Oh and by the oldest and I are going to try some yoga classes...have always wanted to, was always chicken because I am not that slim silhouette that you see in yoga ads, but you know what, SO WHAT? I am a goddess and my body is my temple and dammit...lets go see what this yoga is all about. Plus I love yoga clothes hehehehehehe

Into the Garden We Go!

I am a woman with vision! I envision growning enough organic, healthy fruits and veggies to feed my family all year through. I envision working the soil, made black from my composted soil added in, full of nutrients and goodness that will work it's way into our food. I envision canning so as to enjoy our harvest when the snows set in. I envision color, smells, sights to tantalize the eye and enamour the soul. But right now, this is the sight that greets me:

 Snow, snow, and more snow. But that is ok, because as Mother Earth hibernates beneath her blanket of snow, so do I hibernate beneath my down comforter while writing this. And I plan! But I also am realistic. I am a chaos gardener. I will plan my plots with precision, gather my seeds and seedlings with care and knowledge. Plant and mulch the little darlings so they get their best start....and then go inside once it is too hot to stay out and hope for the best. I will return in August and see what there is to harvest and if it is enough, maybe do a bit of canning, but mostly we just eat it as it comes and then say "Ah well...NEXT YEAR!" LOL
So begins the planning of the 2014 Gregor Gardens!

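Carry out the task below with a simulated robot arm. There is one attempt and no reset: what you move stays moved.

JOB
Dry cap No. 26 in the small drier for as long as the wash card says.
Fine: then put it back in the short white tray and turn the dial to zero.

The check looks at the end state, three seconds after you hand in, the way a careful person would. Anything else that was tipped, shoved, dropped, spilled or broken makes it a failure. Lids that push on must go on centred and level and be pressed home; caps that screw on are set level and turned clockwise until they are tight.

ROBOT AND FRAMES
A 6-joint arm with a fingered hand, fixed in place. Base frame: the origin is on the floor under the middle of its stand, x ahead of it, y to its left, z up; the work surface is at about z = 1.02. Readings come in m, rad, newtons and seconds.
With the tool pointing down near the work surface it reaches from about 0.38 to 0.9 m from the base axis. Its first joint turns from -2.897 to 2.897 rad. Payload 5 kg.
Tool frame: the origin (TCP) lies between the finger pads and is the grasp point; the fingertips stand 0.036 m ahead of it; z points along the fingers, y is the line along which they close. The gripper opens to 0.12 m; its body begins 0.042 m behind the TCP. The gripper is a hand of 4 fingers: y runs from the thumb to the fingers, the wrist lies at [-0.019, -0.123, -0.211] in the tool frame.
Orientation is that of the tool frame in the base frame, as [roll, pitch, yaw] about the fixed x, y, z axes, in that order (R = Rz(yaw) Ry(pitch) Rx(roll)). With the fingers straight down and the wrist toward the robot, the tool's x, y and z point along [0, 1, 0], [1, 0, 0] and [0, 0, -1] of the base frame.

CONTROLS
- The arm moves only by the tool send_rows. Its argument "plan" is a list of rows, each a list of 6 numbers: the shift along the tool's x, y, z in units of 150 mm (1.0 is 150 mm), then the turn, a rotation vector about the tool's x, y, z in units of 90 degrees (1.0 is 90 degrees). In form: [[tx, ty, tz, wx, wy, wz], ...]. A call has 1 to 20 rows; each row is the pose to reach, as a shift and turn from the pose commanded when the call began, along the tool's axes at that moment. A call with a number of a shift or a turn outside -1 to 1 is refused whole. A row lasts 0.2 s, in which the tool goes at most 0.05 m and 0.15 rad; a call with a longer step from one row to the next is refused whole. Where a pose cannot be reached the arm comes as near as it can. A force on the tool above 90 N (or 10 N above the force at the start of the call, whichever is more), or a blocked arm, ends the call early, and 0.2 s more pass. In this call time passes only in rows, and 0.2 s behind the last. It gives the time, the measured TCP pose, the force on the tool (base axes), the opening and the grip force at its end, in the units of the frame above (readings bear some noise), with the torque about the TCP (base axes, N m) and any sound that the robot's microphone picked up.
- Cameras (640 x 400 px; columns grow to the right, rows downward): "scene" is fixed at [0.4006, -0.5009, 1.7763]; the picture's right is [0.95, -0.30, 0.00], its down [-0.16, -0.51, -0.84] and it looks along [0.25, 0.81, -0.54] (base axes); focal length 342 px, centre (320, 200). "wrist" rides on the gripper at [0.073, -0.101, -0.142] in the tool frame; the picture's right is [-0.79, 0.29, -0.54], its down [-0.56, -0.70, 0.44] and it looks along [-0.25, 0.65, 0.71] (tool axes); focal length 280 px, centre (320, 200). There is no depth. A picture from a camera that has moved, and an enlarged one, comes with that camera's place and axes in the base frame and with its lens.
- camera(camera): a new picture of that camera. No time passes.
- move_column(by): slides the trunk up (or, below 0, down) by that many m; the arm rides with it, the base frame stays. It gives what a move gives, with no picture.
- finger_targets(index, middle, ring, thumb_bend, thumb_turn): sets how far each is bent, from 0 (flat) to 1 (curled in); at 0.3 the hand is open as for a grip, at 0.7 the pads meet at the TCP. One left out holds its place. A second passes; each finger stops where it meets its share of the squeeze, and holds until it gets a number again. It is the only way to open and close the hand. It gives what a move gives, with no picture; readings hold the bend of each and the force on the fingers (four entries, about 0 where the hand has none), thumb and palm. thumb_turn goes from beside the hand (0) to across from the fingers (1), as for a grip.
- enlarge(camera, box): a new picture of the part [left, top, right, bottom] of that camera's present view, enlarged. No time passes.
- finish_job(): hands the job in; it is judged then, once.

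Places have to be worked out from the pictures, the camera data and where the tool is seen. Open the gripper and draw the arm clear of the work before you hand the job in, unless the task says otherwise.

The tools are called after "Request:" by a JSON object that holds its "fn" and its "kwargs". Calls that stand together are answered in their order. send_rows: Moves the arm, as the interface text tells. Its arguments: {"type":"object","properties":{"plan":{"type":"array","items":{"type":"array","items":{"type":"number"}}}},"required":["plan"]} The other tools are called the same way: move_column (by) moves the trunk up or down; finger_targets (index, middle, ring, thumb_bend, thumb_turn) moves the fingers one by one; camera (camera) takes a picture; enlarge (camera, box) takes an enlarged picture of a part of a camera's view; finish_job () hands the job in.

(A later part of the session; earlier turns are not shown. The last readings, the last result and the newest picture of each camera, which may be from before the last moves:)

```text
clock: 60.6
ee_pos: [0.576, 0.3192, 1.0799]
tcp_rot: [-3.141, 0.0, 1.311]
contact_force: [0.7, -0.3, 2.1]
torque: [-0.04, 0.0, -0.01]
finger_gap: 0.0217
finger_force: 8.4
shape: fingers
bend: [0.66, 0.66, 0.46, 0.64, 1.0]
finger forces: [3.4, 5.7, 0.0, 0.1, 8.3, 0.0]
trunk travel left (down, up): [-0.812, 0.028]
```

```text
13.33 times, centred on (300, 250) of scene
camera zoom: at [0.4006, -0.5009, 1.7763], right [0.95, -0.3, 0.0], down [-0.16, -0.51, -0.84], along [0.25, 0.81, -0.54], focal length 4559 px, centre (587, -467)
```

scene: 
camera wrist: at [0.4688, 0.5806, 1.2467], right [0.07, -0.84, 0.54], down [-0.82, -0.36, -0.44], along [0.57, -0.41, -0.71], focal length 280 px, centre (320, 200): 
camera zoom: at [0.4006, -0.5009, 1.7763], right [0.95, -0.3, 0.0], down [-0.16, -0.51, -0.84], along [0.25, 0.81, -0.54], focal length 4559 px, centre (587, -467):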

Just this morning, over a breakfast of hot miso soup chock full of firm tofu, and apples with peanut butter(yes that is really what we had...I know, we are a weird bunch)...we started gazing dreamy eyed through the seed catalog. We looked at all the flowers and fruits and veggies and began debating what we wanted, what we could have in our zone, and what we realistically would be willing to do. These things don't EVER mesh when we start our yearly garden ventures. For example, my father in law wanted a pear tree that would produce 5 different pears all on the same tree but we don't have a spot and my husband is allergic to bees (I could just picture the ground littered with rotting pears and drones of bees). My son wanted pomegranates (not the right zone) and my daughter suggested doing a few items that needed careful attention (not our style LOL). But what we did agree on was strawberries, raspberries, and a potted blueberry bush as well as cucumbers, a ton of tomatoes, herbs galore, and maybe some peppers, zucchini, and yellow squash. Onions would be nice, as would edible flowers like geranium, nasturtium, and violets. I envision vegetables and flowers sewn together in a beautiful weed free garden of love.
But we will see.

Last year we put in bleeding hearts, more day lilies, moved a lilac tree and a bunch of lilies that I don't know the name of of, split the hostas and added more perennials in beds that previously had annuals so as to limit the amount of work I need to do so I can enjoy the yard more with the kids and yard work less.

And I have acquired a few baskets that I am going to put out on the steps with potted herbs in them. I got the baskets for free and am going to spray them with water repellent so they last a few seasons and not get too moldy in the rain. I also plan on finding some whimsical wind chimes to add to my collection and hang from the front porch roof. 

All in all the Gardens should be gorgeous and full of life. We are even going to order Mason Bees. These non-stinging bees are great pollinators and easy to house. They lay their eggs in small tubular "rooms" of the bee house. If you want information on them , this is a great website about Mason Bees.

But until the winds blow the warm spring air our way, I will snuggle under my blanket and  plot and plan and dream.